The limit to money-value
To simplify this, consider ‘money’ in the form of an IOU issued by one individual
to another in return for services rendered. The maximum value of this ‘money’
could not exceed the value of goods and services the issuer of the money could
himself reasonably be expected to supply in the future. This, in turn would
depend on the natural materials he controlled or was likely to control, and the
labour and skills he was likely to be able to command in his lifetime. Clearly
the more people involved in the money system, the greater the amount of future
value can be assumed. But for any finite size of population or limited resources,
there comes a distance into the future beyond which safe assumptions can no
longer be made.
The stock of wealth
Let us assume that everyone’s income truly represents all the assets they are
known to hold, in terms of their potential for labour, skills and the natural
resources they control. That earning potential is reflected in the proportion of
the money stock they have access to over a period of time. Assuming no
significant change in the total stock of wealth or population change and no
active measures to redistribute labour, skills or natural resources, then
relative incomes should remain more or less unchanged. But what if the nominal
value of the money stock increases as a result of the issue of new money? If
there is equal knowledge of this, this should not affect relative incomes and
therefore relative purchasing power is not affected. This means in effect that
the real value of the money stock is unchanged. The rise in nominal value is
inflation.
The recurrent problem of inflation in our economy in recent decades shows that we
have long since passed the point where the rate of supply of money is matched by
the finding of genuinely new resources, but old resources can still gain real
value through rises in ‘productivity’. Let us assume a productivity gain in the
whole economy, assumed to be distributed evenly and raising everyone’s earning
potential by the same proportion. This, although not altering relative purchasing
power, would raise everyone’s absolute power. Unless the nominal value of the
total money stock is raised in the same proportion, the nominal value of money
rises - with the inconvenience this entails in terms of revaluing assets and
‘menu’ costs. Given that future resources too can be assumed now to generate more
income, it is reasonable to transfer this value from the future to the present
economy and to distribute it in the proportions of present wealth.
Importing ‘future value’
If, however, the nominal stock of money increases by a certain proportion, which
is not accounted for by a productivity gain, and is not revalued to offset the
increase, then what has happened is that new future value - which as I have
argued should not really have any true value, all realistic projected future
value having already been accounted for - has been absorbed into the present
economy. This is dangerous because decisions may now be made on the basis of a
stock of something that may in the end turn out not to exist. If the working
population falls, skills are lost or natural resources are depleted then money
capital may end up with no value. This has implications for the whole population
but also favours those spending money in the present, over those who may spend it
in the future.
There is a second issue of distribution. Since the extra future value has no
basis in any known present resources there is no basis for distributing it in any
other way than equally between all people. At this distance in the future there
is no basis for assuming anything other than equal income-generating potential.
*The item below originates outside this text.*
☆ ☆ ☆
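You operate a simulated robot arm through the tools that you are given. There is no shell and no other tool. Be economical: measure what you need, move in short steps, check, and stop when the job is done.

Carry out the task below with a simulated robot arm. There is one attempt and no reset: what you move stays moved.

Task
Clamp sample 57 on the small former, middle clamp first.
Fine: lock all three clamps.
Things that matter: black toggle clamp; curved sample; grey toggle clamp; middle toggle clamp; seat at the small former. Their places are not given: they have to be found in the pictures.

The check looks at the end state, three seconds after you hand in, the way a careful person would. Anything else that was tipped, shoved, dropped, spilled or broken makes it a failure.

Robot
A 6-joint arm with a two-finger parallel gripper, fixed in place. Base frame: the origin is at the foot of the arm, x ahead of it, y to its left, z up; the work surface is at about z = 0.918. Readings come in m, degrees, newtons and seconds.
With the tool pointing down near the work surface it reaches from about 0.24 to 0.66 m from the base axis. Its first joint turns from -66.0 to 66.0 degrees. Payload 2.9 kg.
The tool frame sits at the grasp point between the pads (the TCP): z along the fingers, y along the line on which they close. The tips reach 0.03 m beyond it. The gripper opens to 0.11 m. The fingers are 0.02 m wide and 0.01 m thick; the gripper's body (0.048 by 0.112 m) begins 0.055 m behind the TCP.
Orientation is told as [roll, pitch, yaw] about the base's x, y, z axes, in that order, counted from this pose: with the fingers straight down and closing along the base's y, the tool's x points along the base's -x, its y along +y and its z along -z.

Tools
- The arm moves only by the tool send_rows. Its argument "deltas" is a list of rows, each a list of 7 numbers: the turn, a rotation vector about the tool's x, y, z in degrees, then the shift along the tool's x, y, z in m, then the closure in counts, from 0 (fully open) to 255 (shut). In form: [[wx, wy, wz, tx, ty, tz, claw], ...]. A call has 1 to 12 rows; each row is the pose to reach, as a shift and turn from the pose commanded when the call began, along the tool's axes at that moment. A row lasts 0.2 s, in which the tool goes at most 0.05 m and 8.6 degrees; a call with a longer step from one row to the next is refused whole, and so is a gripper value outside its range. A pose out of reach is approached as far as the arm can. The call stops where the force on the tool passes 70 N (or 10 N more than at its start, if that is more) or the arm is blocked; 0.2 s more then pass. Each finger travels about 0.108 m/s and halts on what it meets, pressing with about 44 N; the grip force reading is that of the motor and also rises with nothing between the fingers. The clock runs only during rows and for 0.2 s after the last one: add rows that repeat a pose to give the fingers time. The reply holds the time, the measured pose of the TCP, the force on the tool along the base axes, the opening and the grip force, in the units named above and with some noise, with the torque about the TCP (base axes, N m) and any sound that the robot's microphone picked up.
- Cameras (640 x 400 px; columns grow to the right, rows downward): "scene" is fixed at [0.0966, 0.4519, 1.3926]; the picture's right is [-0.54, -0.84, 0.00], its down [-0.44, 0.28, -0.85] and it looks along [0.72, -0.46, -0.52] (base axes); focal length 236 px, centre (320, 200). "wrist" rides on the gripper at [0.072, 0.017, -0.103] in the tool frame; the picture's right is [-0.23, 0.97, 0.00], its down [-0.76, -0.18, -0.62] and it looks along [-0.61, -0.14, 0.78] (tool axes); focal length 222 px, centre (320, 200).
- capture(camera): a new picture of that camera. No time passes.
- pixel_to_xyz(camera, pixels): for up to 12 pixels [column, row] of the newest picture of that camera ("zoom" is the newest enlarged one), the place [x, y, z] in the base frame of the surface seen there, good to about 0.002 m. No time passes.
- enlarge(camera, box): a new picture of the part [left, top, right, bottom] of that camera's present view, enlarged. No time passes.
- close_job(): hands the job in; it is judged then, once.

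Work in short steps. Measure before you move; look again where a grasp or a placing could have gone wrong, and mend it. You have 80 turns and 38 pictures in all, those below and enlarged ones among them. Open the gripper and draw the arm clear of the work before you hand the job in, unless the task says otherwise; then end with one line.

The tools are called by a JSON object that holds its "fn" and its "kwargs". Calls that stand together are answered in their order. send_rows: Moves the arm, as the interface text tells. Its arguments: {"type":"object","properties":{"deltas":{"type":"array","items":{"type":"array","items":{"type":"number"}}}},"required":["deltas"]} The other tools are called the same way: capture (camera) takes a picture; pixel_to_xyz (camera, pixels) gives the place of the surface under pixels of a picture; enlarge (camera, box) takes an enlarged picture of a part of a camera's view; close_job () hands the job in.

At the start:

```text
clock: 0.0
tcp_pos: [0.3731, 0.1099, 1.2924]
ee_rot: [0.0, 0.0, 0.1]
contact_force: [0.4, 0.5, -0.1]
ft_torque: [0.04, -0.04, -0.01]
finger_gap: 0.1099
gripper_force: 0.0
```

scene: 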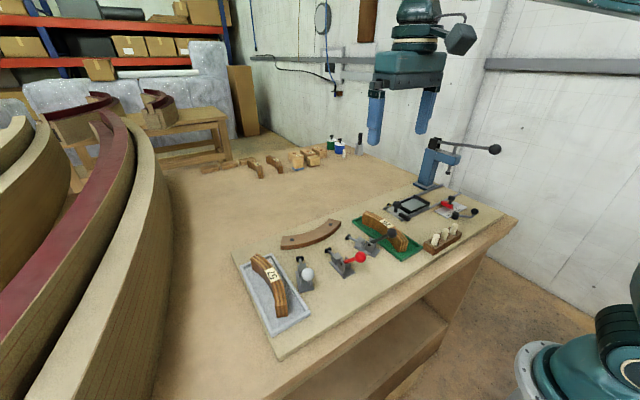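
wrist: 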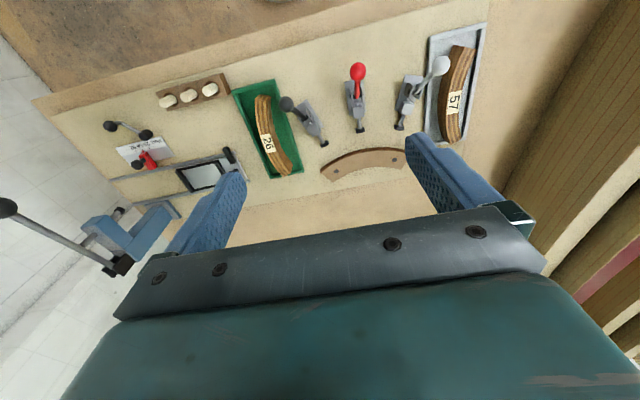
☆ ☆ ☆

(Were this actually done then the reality of the new money’s lack of value would
soon spread through the economy, resulting simply in inflation.)
Fiction and Deception
However the fiction that undetermined future value can be imported into the
present economy and then exchanged for real value in the present is maintained in
the British and US economies and probably most other developed economies, because
the extra money is not distributed equally, but is distributed by banks as loans
in proportion to earning capacity - that is the capacity to repay. The deception
is maintained by basing the measure of the falling value of money in the value of
items disproportionately purchased by those who do not have access to the new
money - in the Retail Price Index (RPI). In the UK, between 1982 and 1997, the
broad money stock (M4) rose at an average rate of 10.9% per year, while nominal
national income only rose at an average of 7.2%. The RPI only rose by an average
of 4.5%.
The results of this process will be:
1) The reliance on assumptions about future resources and skills which have no
basis in present knowledge
2) Assumed future income that would rightly belong to those currently in command
of relatively few human and material resources, is redistributed in advance to
those currently in control of relatively more, widening not just income
inequality but also inequality of control of resources.
Thus the discrepancy between the money stock growth and the recognised inflation
rate produces a situation where unrealistic assumptions are being made about the
future of human and material resources. The present benefit of this goes to a
small section of society - the already wealthy - at present cost to the already
poor.
In the long term……..
Future benefits and costs are similarly distributed in the short and medium term
but are likely to even up in the long term because:
1 Many of the resources to have been excessively depleted are also essential to
the rich
2 For the changes in money distribution and resource control to be maintained
relies on legal convention to be upheld. When these changes become too great this
will break down.
What the ‘rich’ need to realise is that once resources are depleted and legal
convention has broken down, the difficulty and costs to them of replacing
resources and reinstating the rule of law will be little different to that for
the poor. We will all end up in the same leaky and inhospitable boat. We would do
better to work together in open cooperation to build a better vessel.